After more than three years of collaboration between 30 member organizations on both sides of the Atlantic, INREV launched its new pan-European Asset Level Index this month.
Featuring five years of quarterly data for more than 7,000 assets – valued at roughly €150 billion – the index is intended to help investors make informed decisions.
The data sets delivered by the index will be stripped of leverage and financial structuring, which “will facilitate improved peer-to-peer and cross-border comparability; and enhance decisions about portfolio allocation and risk management,” INREV said in an announcement. “The index will also help to reduce information asymmetry between investors and asset managers and improve alignment of interest.”
Some are also looking to the non-profit-managed database to offer a cost savings relative to other data services. Data-providing members will have access to the fund for €7,500 a year – after a one-year free trial – while non-data-providing members will have to pay €15,000 annually for access.
One European investor said many of the institutional investors he represents have grown weary of sharing data with third-party sources only to be charged a fee to access the full data set.
“Data they had provided before suddenly became commercially inaccessible and I think there was a bit of frustration from that perspective,” the investor said, adding that “cost is a very important topic” with his clients, most of whom are pension funds.
Olivier Teran, chief investment officer of Allianz Real Estate, the investment arm of the German insurance company, said the index’s data also allows investors to compare asset performance across geographies, sizes, property types and life cycles all in one place, features not offered elsewhere, he added.
“The main benefits fall within transparency, comparability and consistency rather than cost,” Teran tells PERE. “The index will give us better insights into the performance of our asset class as we are now able to analyze our performance versus the market in a granular way.”
While there has been an increasing appetite for transparency among European investors in recent years, the region has faced inherent hurdles, Henri Vuong, INREV’s director of research and market information, told PERE. Chief among those are the disparate standards for evaluating performance between managers and differing valuation practices country to country.
INREV aims to negate these differences and focus on underlying cashflows, Vuong said. With uniform standards, investors are free to “drill down on the characteristics” of each asset, she said.
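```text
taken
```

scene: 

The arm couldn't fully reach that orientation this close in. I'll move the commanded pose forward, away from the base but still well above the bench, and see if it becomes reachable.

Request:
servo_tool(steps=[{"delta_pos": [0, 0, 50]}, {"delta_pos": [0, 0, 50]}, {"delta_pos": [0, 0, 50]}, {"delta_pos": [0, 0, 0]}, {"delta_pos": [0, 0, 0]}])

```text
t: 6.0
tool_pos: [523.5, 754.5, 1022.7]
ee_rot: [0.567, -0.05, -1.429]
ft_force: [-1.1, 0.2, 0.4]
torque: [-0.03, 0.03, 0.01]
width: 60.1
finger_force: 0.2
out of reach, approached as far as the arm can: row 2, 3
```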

Teran said the Asset Level Index “provides a level playing field” that benefits not only Allianz’s own decision-making but also its advisory services to clients, which have grown steadily more multinational. “Many of them are at a size where comparison to a European-wide index across a number of granular factors provides them with a better understanding of where value sits in their portfolio,” he said.
The property types within the index include office, multifamily and industrial as well as alternative classes such as healthcare, student accommodations and parking. It has exposure to 20 countries, Vuong said, with plans for greater expansion moving forward.
Investors began nudging INREV to create a comprehensive real estate performance database in the summer of 2015 and a consortium of 30 members – including the association’s US counterpart, NCREIF – was assembled that fall. Vuong said the group held weekly calls to hammer out the details.
The unnamed investor told PERE that he considered the index to be an immediate research tool providing insight into specific strategies and anecdotal evidence about wider market trends. However, he said, it will have to produce consistent results before it can be relied on to benchmark success.
“The proof in the pudding is always in the eating,” he said. “This moment in time, it’s … a comparable point of view on what like-minded investors with institutional-grade products are achieving.”